Today’s harvest included:

Eggplants/Aubergines. Solanum melongena I harvested some of the late fruits, certainly failing to produce seeds. They are grown in open ground, because I am trying to develop an open-air variety. This summer’s heavy rains made me pessimistic, but now many of the plants stands out there in the rough weather with one, two or more fruits. I wonder if water was a limiting factor in the other years I’ve grown eggplants out in the garden?
Apparently they have thrived with melons in the same bed. The melon plants was growing fine all summer, but the rain have prevented any pollination – no melons this year 😦

Groundcherries. Physalis sp. In the bowl is what I picked up from the ground today. I last cleared the ground two days ago. I find the taste very similar to cape gooseberries. The fruit is somewhat smaller. They are grown outdoors, and gives a good yield, in contrast to the low yield of cape gooseberries in my climate. The fruit should not be picked from the plant, but picked up when they fall to the ground. They are protected by the delicate husk, so they don’t get bruised or dirty.
This year I got a much better yield than last year. Primarily I think, because they have a more fertile soil. I grow two cultivars, one without a name, and one called ‘Goldie’. There is no big difference, they taste the same, but ‘Goldie’ is probably a bit bigger in growth and fruit.
Some fruits are ready to eat picked from the ground, others have to further mature for a few days. The berry turn yellow when the delicate aroma and sweetness emerges.

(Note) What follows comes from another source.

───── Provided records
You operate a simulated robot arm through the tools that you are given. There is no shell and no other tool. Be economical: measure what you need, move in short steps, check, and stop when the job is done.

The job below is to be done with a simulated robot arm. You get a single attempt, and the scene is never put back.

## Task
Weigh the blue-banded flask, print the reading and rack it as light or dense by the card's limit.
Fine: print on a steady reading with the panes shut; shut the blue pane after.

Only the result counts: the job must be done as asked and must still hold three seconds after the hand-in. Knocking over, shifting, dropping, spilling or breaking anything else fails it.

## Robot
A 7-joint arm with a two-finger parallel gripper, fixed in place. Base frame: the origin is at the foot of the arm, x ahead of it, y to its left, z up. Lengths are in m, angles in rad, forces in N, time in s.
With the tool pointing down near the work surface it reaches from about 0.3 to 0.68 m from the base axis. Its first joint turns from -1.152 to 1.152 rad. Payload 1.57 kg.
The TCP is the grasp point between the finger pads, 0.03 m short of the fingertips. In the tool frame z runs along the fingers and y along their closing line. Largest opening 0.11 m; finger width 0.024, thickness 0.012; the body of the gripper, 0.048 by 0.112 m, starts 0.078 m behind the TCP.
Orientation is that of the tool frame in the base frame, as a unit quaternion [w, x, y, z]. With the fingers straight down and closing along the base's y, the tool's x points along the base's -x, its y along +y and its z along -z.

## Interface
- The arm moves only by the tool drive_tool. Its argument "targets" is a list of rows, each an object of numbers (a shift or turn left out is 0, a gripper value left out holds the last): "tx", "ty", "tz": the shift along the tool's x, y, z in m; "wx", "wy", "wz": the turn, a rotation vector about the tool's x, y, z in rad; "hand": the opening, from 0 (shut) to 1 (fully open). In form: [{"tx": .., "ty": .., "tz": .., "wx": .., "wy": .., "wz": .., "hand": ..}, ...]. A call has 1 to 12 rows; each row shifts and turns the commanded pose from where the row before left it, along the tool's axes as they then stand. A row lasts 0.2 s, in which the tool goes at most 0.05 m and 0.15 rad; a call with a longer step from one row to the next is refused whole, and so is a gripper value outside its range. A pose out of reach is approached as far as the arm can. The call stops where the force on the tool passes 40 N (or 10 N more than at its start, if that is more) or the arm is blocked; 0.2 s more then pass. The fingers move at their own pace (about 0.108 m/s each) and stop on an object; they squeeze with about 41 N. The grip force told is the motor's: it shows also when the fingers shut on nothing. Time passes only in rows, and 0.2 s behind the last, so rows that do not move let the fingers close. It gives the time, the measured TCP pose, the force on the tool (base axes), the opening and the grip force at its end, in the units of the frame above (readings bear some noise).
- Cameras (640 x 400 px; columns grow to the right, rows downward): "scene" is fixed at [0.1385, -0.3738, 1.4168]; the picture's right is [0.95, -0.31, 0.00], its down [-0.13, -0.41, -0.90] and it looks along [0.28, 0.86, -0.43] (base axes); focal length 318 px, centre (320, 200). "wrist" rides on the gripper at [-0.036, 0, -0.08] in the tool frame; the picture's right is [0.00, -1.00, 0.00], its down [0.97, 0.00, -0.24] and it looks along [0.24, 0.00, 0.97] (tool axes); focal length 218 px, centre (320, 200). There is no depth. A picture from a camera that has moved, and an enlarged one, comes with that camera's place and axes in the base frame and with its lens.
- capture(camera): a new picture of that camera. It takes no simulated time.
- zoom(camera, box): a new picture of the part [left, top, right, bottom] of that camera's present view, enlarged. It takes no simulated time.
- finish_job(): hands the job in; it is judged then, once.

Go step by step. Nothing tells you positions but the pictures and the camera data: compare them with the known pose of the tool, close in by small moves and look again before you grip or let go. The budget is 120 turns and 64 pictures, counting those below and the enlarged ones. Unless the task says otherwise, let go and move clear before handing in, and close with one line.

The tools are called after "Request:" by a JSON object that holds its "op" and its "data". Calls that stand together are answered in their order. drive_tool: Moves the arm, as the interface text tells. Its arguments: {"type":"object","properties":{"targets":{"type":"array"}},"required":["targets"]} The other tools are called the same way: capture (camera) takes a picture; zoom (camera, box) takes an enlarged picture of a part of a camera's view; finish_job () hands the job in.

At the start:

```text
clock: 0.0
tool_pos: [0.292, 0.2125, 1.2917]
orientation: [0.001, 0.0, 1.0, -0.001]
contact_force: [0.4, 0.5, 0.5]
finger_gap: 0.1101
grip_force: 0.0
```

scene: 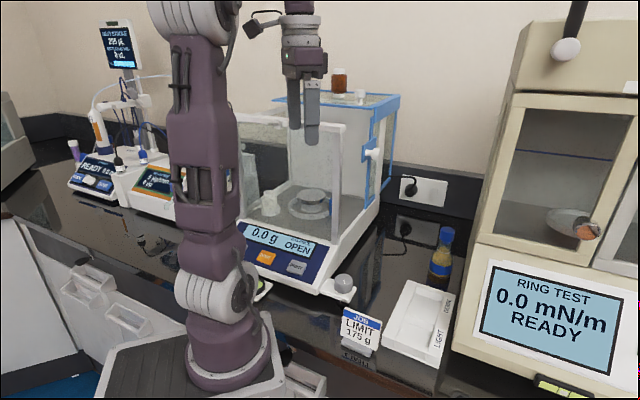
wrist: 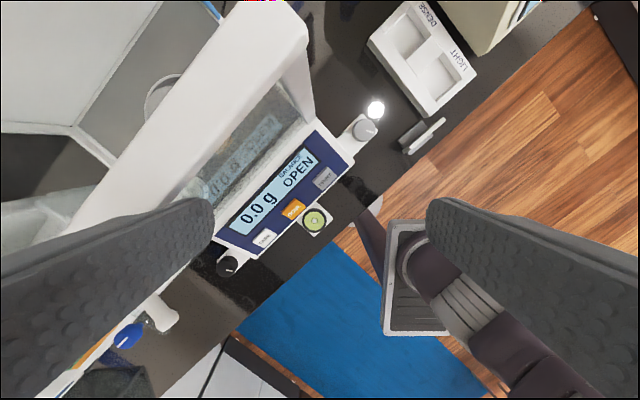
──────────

Sweet pepper. Capsicum annuum Purple bell peppers (No cultivar name) and red-orange-yellow ’Alma Paprika’ FS584 apple pepper, both from outdoors. ’Alma Paprika’ FS584 is known to be early, and it has lived up to my high expectations. The plant is densely packed with fruit, and even though I’ve picked these 4, it still seems overloaded with fruits 🙂 The purple bell pepper is the big surprise. I thought it was a greenhouse variety, but it has fared well in open ground, and set four purple bell peppers.

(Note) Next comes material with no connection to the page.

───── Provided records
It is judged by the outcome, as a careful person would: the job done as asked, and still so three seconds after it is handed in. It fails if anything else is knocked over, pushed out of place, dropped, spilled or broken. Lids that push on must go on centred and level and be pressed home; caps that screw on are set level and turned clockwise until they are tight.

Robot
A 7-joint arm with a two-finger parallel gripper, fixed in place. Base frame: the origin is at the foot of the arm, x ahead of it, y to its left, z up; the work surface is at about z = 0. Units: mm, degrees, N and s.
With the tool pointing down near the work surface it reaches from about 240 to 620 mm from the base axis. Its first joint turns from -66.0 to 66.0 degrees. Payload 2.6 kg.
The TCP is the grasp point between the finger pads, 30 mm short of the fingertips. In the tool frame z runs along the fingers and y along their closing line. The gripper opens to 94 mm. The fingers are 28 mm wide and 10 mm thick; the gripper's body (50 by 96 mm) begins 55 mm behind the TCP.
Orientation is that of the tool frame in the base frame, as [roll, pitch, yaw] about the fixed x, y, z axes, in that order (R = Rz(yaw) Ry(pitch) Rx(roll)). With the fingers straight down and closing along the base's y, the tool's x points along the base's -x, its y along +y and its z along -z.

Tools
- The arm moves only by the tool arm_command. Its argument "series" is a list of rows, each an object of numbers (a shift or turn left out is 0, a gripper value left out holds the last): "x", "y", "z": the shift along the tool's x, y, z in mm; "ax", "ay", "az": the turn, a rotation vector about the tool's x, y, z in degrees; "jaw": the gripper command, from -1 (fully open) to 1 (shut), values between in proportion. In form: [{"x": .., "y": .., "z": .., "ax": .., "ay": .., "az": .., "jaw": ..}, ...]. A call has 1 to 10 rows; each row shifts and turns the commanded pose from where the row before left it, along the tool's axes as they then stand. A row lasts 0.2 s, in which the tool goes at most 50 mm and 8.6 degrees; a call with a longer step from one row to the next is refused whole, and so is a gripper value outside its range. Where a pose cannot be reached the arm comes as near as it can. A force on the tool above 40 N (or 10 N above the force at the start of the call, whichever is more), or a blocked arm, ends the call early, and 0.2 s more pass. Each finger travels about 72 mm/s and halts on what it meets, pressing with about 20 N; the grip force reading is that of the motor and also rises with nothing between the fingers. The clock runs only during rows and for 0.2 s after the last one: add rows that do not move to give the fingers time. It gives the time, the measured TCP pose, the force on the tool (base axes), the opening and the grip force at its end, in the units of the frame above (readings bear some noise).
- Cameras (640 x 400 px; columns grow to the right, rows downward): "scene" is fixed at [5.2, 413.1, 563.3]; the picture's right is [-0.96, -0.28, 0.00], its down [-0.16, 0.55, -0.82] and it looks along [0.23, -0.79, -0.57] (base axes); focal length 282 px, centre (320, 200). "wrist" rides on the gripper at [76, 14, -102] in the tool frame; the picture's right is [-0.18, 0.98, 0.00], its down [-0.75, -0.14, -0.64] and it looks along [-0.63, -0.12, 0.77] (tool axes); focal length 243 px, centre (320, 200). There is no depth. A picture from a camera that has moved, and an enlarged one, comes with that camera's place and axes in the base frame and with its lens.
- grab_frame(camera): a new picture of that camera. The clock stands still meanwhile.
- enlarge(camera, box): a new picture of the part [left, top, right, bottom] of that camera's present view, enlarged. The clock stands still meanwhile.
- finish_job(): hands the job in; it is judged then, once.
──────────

Tomatillo. Physalis ixocarpa We have been pleased with the tomatillos. They do not taste of much, or in any way significant, apart from slightly acid. But in sauce and casseroles gives a wonderful taste to the other ingredients. Could it be the umami taste? They go well with most ingredients in the kitchen, are easy to grow, and gives a good yield. It might be clever to tie them up a bit. But when the fruit comes with its own wrapper, you can safe time and just let it ramble along the ground. This is one of the vegetables you can eat daily.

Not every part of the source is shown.